I. Saturday morning, bright and early. Taking care of chores early so we can head into town ahead of the heat. In house#1, there is a turkey hen and four keets—half the number there were the night before. In lieu of the keets, there is a large black snake curled up in the corner, partially hidden beneath the wood chip bedding. It bulges conspicuously.
Without thought or hesitation, I locate the snake's head end and grab it; it erupts from the wood chips in a writhing fury and attempts to wrap itself around my arm. Bloated from gorging on our keets, it is slow and lacks the supple grace it would normally exhibit. I am stunned and furious at what it has done, and at how I have somehow failed our charges.
I stand with my writhing captive for what seems like an eternity, deciding what to do. I quickly realize there is only one course of action, and that is for the snake to die. Not to assuage my anger or rage or guilt or sorrow, not for vengeance or retribution or reparation or anything else like that. It must die because if i do not kill it, it will undoubtedly return and finish what it has started, and perhaps inflict harm on the hen herself, though she is too big to become a meal.
So without further thought or hesitation, I kill the snake instantly. Its tail continues to act without plan or guidance for some time, then finally quiets. I throw its body into the meadow for the scavengers to feed upon, and by the next day large sections of it have been picked to the bone, leaving the fish-like skeleton to bleach in the hot July sun.
II. Sunday morning. A black snake slithers along the fence line between the garden and the summer chicken yard, safely disappearing into the deep weeds and cover separating the two. The chickens are concerned but not alarmed.
III. Early Sunday afternoon. Another sighting, this time in the garden proper. I do not see this one, but shortly afterwards, I see another black snake—significantly larger and longer than Saturday morning's snake—gliding silently among the summer flowers and forbs just inside the garden from the driveway. I walk along beside it for a time, trying to keep track of its head to gauge its intentions. It pauses briefly, as the fencing limits its options, then proceeds to disappear into a burrow. It advances six, maybe eight inches, paused, backs up an inch or two, then resumes its progress until its entire length has disappeared underground. I would not have thought it possible for such a large creature to disappear with such ease. What was it seeking? Food? Shelter? Respite from the baking sun? I have no idea.
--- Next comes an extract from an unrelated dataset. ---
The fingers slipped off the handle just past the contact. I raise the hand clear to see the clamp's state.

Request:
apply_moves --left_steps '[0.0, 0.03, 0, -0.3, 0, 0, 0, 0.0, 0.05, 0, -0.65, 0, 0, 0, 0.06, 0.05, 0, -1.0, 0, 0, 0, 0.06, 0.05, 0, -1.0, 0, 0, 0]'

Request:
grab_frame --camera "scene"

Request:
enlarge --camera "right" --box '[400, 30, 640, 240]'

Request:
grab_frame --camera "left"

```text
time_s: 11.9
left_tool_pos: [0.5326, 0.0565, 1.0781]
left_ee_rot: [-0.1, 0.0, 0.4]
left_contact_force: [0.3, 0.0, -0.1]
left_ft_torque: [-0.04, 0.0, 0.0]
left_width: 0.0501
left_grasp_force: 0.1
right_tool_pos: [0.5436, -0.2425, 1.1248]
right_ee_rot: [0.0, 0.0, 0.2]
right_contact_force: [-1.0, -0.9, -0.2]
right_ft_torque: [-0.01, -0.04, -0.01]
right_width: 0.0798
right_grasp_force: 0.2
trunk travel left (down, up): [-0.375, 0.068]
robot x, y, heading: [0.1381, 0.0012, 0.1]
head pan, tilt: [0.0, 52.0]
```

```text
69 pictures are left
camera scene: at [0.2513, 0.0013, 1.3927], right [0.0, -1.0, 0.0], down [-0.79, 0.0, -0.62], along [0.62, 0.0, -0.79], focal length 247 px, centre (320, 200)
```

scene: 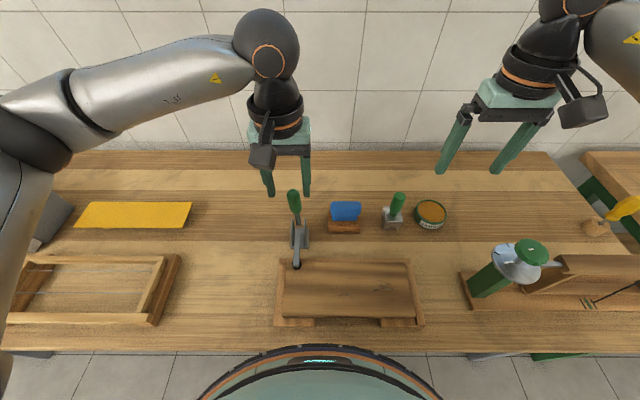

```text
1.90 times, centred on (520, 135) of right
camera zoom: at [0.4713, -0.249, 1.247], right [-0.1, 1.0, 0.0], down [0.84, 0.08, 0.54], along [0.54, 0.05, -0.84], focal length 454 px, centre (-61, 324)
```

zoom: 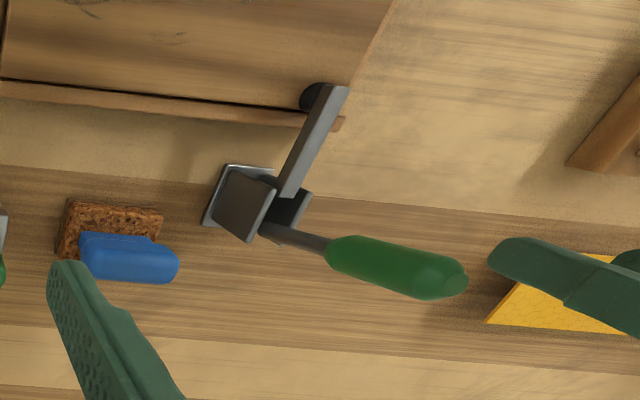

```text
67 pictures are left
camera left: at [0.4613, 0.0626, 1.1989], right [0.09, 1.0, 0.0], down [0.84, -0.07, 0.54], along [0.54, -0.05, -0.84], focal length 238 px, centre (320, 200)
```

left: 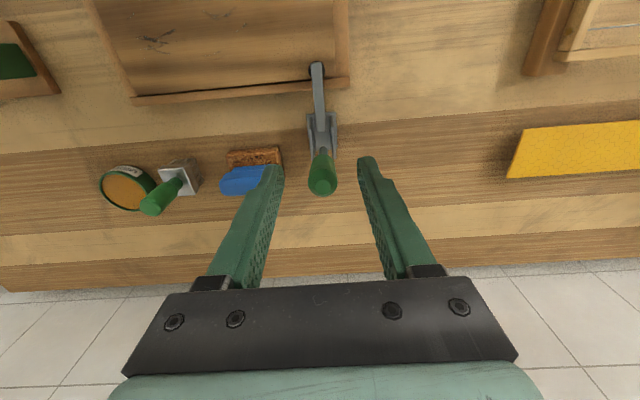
IV. Later Sunday afternoon. We are relaxing beneath the creaky ceiling fan when the roaming guineas raise a ruckus outside our room. They are persistent and unusually focused, so on my way out to begin another project I pause to see what has them riled up so. The three clownish heads are staring and screaming at another black snake, which this time has sought refuge in the clutter next to the foundation. I realize there are many ground nests nearby, and we have noticed the occasional egg disappearing. So I step to the snake, and my complacency and overconfidence gets the best of me. As I reach for its neck, I grab too far back and the glaring, angry head snaps back and bites me, once, twice. The second time, it does not let go, but hangs on to my finger with a fury.
My first thought was "aww...those are like little kitten teeth. Angry little kitten teeth. How adorable this little snake is." And the rest of the angry little snake body, all three-and-a-half feet of it, began knotting itself around my hand and arm. Realizing I was kind of stuck in an awkward predicament, I called for Mary to toss me a glove, with which I could proceed with a little more security and dignity.
Gloving up my unsnaked hand, I tossed the snake away from the house. Unfortunately the snake did not disengage my hand, but instead cut several little gashes in my finger as its flying body dragged its teeth away. Nevertheless, as soon as it was on the ground, it reoriented itself and began for the shadows near the house with great haste. I put my foot on its neck, and again, it struck several times at my shoe. But with safely gloved hand, I reached down, caught it directly behind the head, and picked it up to examine it before deciding a course of action.
I looked at the little bulge in its belly. It was not an 'egg' bulge. It looked more like a 'mouse' bulge. So at the exact same moment, Mary and I realized what the snake's fate would be...it would be dragooned into our service. I took it to the fenced garden, and released it among the many mole-rich rows. Pissy to the last, it writhed angrily as I let it go, and it raced off for shelter and cover among the rich green cornstalks. I hope it has found a nice mole tunnel to call its own.
So many black snake stories, such a brief period.